The accounting break-even level of sales for Mod Inc. is 60 units, ignoring taxes and considering its $7,500 yearly fixed costs and $175 variable costs per unit.

Step-by-step explanation:

To answer the question posed by the student regarding Mod Inc.'s break-even level of sales, we will look at both the accounting and economic break-even points. The accounting break-even point is when a company's total sales are equal to its total expenses, excluding the opportunity cost of capital. The economic break-even point includes these opportunity costs and compares returns to what could have been earned if the investment was made elsewhere.

First, let's calculate the accounting break-even point using the given data: The parts sell for $300 each, variable costs are $175 per unit, and fixed costs are $7,500 per year. The formula for the accounting break-even point in units is:

Accounting Break-Even Units = Fixed Costs / (Sales Price per Unit - Variable Cost per Unit)

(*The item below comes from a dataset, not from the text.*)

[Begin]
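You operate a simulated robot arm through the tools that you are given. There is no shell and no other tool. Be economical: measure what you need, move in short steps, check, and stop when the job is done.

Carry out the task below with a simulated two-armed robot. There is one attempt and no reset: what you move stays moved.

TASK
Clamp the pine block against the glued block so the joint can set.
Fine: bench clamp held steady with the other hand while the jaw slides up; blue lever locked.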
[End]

Inserting the figures we get:

Accounting Break-Even Units = $7,500 / ($300 - $175) = $7,500 / $125 = 60 units

So, Mod Inc. must sell 60 units to reach its accounting break-even point.

Now, to find the economic break-even point, we must consider the initial investment and its opportunity costs. If the initial investment is $22,500 and is expected to last for 15 years, we can calculate an annual opportunity cost using a simple straight-line depreciation (not including any interest rate). We'll neglect taxes for this calculation as taxes are paid after profits are calculated:

Economic Break-Even Units = (Fixed Costs + Annual Depreciation) / (Sales Price per Unit - Variable Cost per Unit)

Where Annual Depreciation = Initial Investment / Investment's Lifespan. Using the data, this gives us:

Annual Depreciation = $22,500 / 15 years = $1,500 per year

So, the economic break-even point is:

Economic Break-Even Units = ($7,500 + $1,500) / ($300 - $175) = $9,000 / $125 = 72 units

Therefore, Mod Inc. must sell 72 units each year to reach its economic break-even point.